Orang yang sampai kepada Allah Swt. dikenal di kalangan ahli wushul dengan ciri khas masing-masing yang diberikan oleh-Nya dan tidak sama antara yang satu dengan yang lain. Allah Swt. memiliki rahasia tersendiri bersama para rasul, nabi, dan wali-Nya yang tidak bisa dilihat oleh seorang pun, selain Dia sendiri. Bahkan, seorang murid memiliki rahasia yang tidak bisa dilihat oleh syekhnya, dan syekh itu juga memiliki rahasia yang tidak bisa dilihat oleh muridnya, sekalipun murid tersebut sudah dekat pada pintu gerbang keadaan syekhnya.
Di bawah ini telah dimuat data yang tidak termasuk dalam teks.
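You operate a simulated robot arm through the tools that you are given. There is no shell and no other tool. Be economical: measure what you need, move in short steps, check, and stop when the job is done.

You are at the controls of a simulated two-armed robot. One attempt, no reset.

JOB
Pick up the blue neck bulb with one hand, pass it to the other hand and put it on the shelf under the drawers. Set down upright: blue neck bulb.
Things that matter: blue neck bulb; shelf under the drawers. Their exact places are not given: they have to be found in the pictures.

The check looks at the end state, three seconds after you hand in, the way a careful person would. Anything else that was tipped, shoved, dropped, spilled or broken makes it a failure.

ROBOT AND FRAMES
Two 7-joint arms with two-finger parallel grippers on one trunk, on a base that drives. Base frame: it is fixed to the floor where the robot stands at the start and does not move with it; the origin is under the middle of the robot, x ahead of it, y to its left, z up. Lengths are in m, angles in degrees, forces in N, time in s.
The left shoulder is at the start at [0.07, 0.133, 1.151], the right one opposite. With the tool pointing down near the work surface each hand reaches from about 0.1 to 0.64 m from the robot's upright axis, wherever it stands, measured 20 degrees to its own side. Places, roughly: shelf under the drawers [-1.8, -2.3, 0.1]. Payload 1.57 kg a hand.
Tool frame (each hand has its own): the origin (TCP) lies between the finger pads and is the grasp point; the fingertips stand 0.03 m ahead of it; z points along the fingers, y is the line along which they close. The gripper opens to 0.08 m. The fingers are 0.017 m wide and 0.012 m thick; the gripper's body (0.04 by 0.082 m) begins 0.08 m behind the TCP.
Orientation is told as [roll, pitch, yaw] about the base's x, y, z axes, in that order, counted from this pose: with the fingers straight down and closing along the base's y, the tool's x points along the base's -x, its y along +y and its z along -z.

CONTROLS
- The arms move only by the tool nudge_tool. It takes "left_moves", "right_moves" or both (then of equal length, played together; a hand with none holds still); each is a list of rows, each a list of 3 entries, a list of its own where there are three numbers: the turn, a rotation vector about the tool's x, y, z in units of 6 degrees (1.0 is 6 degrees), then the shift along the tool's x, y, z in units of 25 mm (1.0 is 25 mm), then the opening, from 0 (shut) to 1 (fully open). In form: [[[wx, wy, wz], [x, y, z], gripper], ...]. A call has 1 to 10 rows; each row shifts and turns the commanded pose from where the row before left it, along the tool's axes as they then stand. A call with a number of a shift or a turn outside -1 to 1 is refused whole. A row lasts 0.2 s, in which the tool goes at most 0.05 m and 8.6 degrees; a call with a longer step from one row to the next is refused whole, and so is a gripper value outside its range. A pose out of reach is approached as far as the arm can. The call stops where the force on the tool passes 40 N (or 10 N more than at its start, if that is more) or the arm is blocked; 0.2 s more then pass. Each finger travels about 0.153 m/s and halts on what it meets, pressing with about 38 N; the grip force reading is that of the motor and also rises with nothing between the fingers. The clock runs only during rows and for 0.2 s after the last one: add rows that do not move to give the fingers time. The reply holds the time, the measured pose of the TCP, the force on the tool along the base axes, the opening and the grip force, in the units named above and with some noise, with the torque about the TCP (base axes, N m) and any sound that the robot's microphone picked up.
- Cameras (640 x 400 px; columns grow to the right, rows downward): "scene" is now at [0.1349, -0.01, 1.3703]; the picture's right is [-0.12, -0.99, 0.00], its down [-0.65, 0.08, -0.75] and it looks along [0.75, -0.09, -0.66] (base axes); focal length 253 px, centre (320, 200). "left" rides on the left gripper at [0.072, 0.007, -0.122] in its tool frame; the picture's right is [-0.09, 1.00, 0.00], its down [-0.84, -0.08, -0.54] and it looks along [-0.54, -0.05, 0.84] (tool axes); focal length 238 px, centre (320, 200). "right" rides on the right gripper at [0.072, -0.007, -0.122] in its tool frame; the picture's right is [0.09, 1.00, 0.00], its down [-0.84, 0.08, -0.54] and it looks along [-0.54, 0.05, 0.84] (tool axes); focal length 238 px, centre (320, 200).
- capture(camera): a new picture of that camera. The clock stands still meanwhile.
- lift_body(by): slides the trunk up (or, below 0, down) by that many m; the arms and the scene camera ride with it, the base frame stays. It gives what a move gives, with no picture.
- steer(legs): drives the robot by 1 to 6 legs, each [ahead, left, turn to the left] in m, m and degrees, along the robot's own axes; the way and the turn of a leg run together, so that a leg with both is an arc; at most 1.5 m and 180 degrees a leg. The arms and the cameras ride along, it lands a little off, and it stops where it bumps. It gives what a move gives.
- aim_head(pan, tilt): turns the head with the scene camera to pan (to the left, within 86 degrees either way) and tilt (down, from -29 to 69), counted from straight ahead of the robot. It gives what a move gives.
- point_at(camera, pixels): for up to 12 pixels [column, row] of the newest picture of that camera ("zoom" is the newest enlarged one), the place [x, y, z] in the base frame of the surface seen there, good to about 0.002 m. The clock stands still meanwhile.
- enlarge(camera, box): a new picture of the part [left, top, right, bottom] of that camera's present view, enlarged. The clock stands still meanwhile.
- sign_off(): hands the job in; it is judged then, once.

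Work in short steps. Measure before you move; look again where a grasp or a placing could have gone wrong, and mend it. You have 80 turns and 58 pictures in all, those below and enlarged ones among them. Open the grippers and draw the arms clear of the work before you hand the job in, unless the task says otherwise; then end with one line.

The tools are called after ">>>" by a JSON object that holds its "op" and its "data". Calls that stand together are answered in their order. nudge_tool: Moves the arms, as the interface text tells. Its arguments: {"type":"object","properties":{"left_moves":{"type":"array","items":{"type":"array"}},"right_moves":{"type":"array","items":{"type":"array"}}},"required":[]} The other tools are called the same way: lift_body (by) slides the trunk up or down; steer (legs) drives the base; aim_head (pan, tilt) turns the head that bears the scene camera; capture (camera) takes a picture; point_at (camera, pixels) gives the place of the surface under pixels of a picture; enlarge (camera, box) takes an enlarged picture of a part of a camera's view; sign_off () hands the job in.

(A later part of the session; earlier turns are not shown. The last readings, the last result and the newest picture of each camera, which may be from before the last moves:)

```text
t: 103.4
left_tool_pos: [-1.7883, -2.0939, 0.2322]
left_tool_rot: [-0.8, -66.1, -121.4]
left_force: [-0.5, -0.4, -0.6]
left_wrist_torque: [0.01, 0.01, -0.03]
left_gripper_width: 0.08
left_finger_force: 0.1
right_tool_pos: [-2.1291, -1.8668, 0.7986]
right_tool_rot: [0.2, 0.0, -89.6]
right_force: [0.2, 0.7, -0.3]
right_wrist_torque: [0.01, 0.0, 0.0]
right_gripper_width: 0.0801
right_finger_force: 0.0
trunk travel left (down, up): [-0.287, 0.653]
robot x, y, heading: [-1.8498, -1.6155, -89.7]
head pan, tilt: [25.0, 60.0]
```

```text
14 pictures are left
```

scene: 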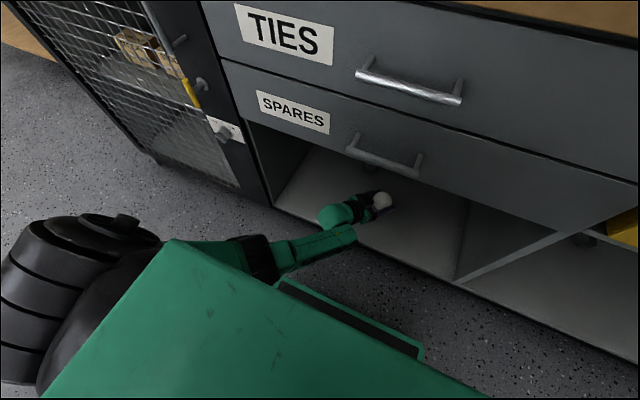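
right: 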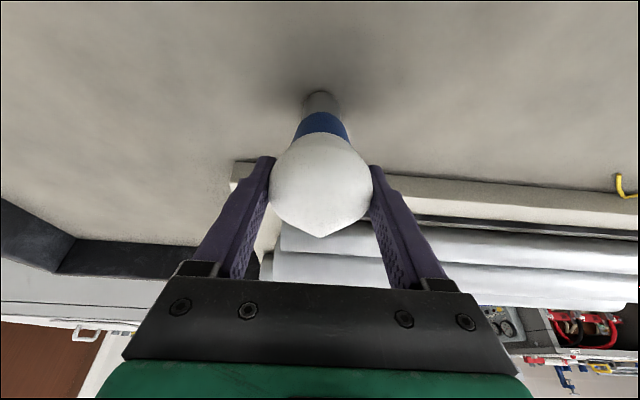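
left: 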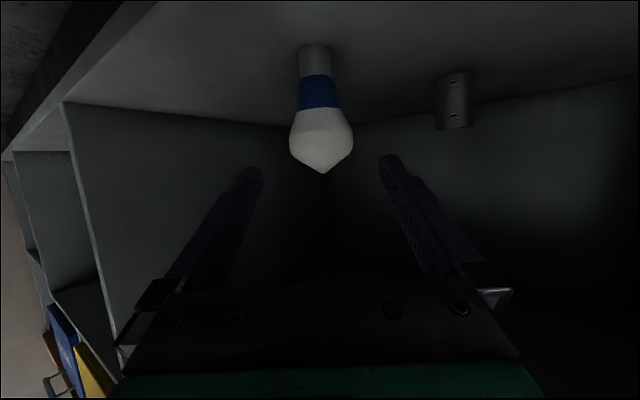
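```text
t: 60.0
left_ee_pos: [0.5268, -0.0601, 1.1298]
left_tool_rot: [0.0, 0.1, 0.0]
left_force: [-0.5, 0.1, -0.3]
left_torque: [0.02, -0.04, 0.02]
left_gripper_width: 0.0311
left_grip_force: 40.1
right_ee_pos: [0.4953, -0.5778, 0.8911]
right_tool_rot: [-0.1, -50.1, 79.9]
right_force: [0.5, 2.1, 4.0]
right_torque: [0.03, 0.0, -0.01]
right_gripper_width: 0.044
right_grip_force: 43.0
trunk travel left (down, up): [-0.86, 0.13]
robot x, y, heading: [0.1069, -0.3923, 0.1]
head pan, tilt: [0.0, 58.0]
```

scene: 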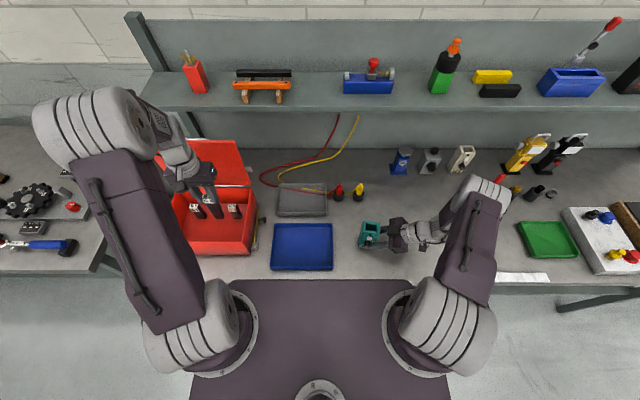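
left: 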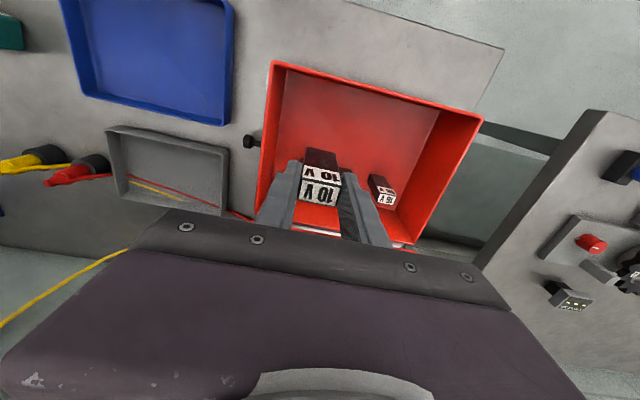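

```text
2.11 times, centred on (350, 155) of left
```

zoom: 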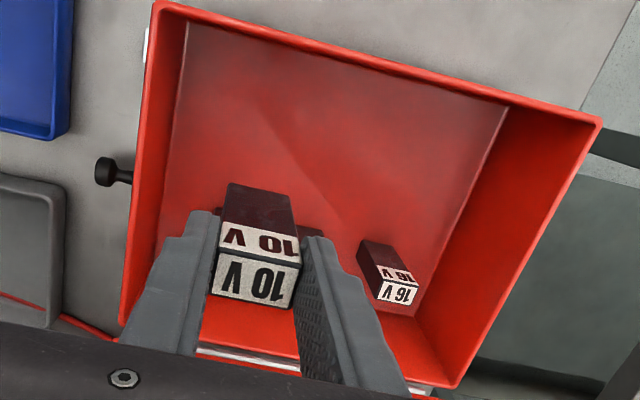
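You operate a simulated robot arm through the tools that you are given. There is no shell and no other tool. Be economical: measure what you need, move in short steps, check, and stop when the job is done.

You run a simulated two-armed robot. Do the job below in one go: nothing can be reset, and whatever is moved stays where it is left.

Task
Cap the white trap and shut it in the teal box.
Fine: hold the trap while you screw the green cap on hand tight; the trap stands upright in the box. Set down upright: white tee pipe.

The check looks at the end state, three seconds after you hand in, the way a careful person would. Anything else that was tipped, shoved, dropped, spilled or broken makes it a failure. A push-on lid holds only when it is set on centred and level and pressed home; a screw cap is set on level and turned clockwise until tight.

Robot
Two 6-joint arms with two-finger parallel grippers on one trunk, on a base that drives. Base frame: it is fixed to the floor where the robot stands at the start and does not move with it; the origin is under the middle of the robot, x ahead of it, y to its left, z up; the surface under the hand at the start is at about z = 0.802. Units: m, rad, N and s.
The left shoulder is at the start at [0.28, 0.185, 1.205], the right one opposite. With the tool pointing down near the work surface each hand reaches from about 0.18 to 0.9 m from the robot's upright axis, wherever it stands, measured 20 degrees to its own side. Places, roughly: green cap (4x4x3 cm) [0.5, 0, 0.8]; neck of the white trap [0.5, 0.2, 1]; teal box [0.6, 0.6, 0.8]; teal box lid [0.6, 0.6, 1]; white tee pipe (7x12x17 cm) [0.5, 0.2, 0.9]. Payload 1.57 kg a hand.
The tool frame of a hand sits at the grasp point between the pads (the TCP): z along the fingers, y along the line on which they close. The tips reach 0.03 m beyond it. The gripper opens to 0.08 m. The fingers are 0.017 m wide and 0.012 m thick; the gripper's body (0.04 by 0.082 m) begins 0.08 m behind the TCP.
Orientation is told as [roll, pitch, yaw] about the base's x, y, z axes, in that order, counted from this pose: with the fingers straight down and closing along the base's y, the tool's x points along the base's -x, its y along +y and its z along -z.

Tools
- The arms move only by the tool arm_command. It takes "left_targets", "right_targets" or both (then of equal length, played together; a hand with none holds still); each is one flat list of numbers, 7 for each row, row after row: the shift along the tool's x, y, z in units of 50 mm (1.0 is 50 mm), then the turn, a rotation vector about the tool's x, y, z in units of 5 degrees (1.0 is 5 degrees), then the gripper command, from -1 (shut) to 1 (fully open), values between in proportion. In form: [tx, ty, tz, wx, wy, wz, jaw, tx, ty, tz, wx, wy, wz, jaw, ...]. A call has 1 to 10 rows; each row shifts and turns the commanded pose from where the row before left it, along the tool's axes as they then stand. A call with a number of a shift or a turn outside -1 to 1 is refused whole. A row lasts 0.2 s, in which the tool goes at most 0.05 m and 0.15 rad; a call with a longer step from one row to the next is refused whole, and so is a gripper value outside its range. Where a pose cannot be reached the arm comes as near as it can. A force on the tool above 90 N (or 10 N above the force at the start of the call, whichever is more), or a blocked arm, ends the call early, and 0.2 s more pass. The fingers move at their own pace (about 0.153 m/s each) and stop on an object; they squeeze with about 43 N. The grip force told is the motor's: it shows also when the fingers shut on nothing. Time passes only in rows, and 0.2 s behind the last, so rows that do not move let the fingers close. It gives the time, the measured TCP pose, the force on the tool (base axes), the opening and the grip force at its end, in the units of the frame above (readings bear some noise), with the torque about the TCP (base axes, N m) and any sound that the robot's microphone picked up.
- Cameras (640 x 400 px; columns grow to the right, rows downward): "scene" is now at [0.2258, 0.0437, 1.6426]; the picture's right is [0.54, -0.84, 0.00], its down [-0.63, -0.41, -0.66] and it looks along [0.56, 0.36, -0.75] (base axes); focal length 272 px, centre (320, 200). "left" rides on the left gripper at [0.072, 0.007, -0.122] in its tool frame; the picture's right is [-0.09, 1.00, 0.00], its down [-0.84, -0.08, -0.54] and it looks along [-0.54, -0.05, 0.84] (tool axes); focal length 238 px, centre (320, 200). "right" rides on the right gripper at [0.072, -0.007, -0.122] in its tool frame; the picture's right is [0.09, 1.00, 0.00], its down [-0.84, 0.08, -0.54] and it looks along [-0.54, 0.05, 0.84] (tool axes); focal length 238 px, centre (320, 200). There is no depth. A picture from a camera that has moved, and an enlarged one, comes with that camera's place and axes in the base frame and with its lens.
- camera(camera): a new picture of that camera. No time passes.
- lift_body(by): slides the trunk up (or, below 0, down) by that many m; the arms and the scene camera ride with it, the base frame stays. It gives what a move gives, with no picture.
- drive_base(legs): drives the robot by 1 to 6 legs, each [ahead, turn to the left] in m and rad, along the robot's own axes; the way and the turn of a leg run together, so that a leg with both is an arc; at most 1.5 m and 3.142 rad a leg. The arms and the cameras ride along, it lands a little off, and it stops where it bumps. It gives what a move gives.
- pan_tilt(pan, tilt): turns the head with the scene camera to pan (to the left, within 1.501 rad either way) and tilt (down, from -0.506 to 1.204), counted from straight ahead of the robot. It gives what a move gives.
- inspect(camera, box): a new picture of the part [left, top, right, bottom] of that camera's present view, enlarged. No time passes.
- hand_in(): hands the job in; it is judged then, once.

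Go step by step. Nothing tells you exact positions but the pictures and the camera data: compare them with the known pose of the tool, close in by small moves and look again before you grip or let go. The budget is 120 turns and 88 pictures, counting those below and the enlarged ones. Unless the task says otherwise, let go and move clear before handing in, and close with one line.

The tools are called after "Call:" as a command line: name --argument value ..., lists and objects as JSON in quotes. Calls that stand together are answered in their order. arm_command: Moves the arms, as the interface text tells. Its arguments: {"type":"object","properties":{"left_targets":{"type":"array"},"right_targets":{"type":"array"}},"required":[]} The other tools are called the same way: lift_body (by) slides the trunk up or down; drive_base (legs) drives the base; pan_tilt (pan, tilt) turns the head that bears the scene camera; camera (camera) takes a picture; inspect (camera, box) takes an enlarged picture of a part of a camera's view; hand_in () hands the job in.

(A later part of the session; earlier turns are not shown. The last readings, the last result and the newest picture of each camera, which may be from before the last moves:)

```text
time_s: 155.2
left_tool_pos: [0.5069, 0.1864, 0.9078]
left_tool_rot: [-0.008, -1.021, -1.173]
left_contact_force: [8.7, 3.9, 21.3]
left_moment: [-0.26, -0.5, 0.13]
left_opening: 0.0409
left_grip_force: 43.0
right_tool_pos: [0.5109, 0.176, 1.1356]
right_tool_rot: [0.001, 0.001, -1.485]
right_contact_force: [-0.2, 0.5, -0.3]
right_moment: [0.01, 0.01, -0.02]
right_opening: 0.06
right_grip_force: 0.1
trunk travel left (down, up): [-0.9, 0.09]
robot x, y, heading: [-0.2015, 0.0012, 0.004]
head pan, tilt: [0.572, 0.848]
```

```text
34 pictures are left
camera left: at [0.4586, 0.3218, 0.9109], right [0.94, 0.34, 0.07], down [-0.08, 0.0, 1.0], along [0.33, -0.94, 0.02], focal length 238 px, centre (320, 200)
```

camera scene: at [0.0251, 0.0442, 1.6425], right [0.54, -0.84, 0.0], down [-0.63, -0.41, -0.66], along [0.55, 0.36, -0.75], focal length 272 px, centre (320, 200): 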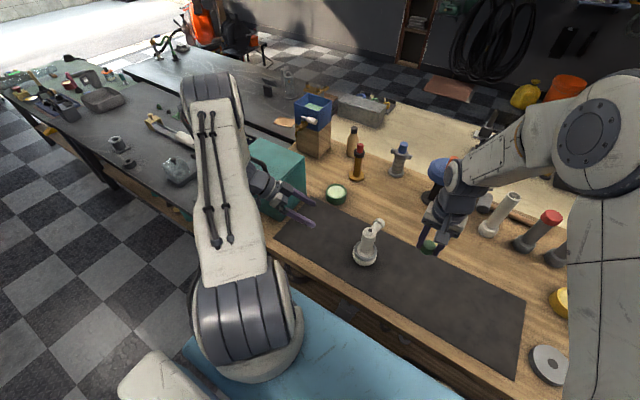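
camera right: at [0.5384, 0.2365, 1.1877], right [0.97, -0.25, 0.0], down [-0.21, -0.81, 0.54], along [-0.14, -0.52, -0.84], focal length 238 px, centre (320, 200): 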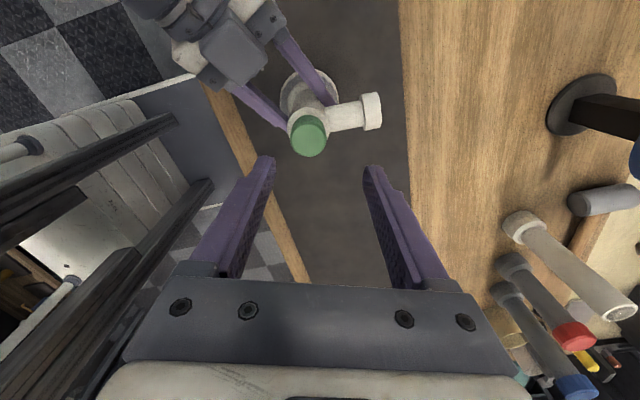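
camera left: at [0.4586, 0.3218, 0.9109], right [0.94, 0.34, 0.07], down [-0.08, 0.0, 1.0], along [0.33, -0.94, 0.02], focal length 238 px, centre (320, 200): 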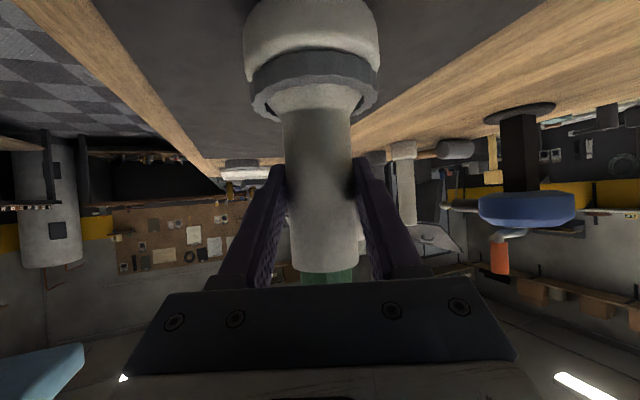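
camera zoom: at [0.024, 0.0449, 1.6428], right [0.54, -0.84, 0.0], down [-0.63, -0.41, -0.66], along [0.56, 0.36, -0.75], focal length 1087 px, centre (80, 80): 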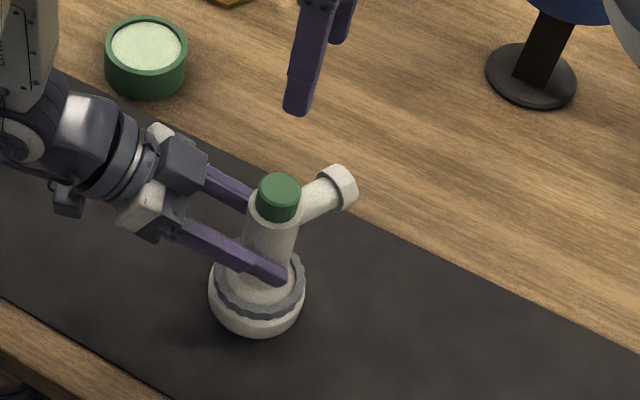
Apabila seorang murid sudah mencapai keadaan syekhnya, maka ia melepaskan diri dari syekhnya dan terputus darinya. Kemudian, Allah Swt. menanggung dan menyapihnyanya dari seluruh makhluk. Dalam hal ini, syekh itu menjadi seperti penyusu yang tidak ada lagi menyusui setelah dua tahun, tidak ada penciptaan setelah hilangnya hawa nafsu dan keinginan. Syekh itu dibutuhkan selama murid masih memiliki hawa nafsu dan keinginan yang harus . dihancurkan. Setelah nafsu dan keinginan hilang, maka syekh pun tidak dibutuhkan lagi, karena di dalam diri murid sudah tidak ada kekeruhan dan kekurangan.
Jika kamu sudah sampai kepada Allah Swt.; sebagaimana yang telah kami jelaskan, maka kamu akan aman selama-lamanya dari selain-Nya. Kamu tidak akan melihat wujud, selain-Nya; tidak dalam mudharat maupun manfaat, tidak dalam pemberian maupun tidak memberi, serta tidak dalam ketakutan maupun harapan. Allah Swt. adalah Dzat yang kepada-Nya-lah kita bertakwa serta memohon ampunan. Lihatlah selalu perbuatan-Nya, perhatikanlah perintah-Nya, sibuklah menaati-Nya, dan menjauhlah dari makhluk- Nya; baik di dunia maupun akhirat.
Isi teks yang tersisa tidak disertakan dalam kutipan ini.